* _Data block_:
--- Begin ---

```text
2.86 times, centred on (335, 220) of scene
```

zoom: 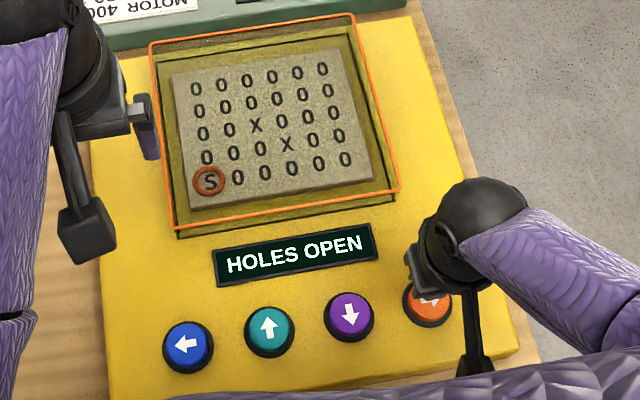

--- End ---

* _Short exercise_: Set down the given text once more as it stands.

* _Given text_:
--- Begin ---

A manifesto OF PRESENCE
Curatorial text for Figueretes residency 2022
The economy of presence in the contemporary art scene relentlessly demands artists to be present for exclusive events, as a surplus accessory to the work. Alluding to the notorious Marina Abramovic performance: The Artist Is Present – and it seems that it must increasingly be so. Whether a Private View, a Q&A or a presentation at a fair, artists are demanded to perform as such in established social contexts – distant from a classical view of the artist as an alone, tormented entity in a lightly-dim studio.
In a residency format, the artist’s presence extends over time, causing rhetorics of exclusivity to collapse. Particularly when presence is a given, it equals performing permanent availability, and labour blurs into everyday life. The collapsing of time between work, life, and everything in between, was a desire shared by a great number of artists working across the world in the 1960s. Yet in a hyper-mediated 21st-century society, this romantic fascination is expressed through freelance low pay contracts and precarious working schemes, which lead artists to exhaustion, burnouts, and little inspiration.
The demand for immediacy and total presence is a neoliberal consequence of technology. According to MIT Professor William T. Mitchell, the economy of presence is characterised by a ‘technologically enhanced market for attention, time, movement – a process of investment that requires careful choices. The point is that technology gives you tools that allow for remote and delayed presence, so that physical presence becomes the scarcest option among a range of alternatives’*.

--- End ---

* _Solution for this exercise_:
A manifesto OF PRESENCE
Curatorial text for Figueretes residency 2022
The economy of presence in the contemporary art scene relentlessly demands artists to be present for exclusive events, as a surplus accessory to the work. Alluding to the notorious Marina Abramovic performance: The Artist Is Present – and it seems that it must increasingly be so. Whether a Private View, a Q&A or a presentation at a fair, artists are demanded to perform as such in established social contexts – distant from a classical view of the artist as an alone, tormented entity in a lightly-dim studio.
In a residency format, the artist’s presence extends over time, causing rhetorics of exclusivity to collapse. Particularly when presence is a given, it equals performing permanent availability, and labour blurs into everyday life. The collapsing of time between work, life, and everything in between, was a desire shared by a great number of artists working across the world in the 1960s. Yet in a hyper-mediated 21st-century society, this romantic fascination is expressed through freelance low pay contracts and precarious working schemes, which lead artists to exhaustion, burnouts, and little inspiration.
The demand for immediacy and total presence is a neoliberal consequence of technology. According to MIT Professor William T. Mitchell, the economy of presence is characterised by a ‘technologically enhanced market for attention, time, movement – a process of investment that requires careful choices. The point is that technology gives you tools that allow for remote and delayed presence, so that physical presence becomes the scarcest option among a range of alternatives’*.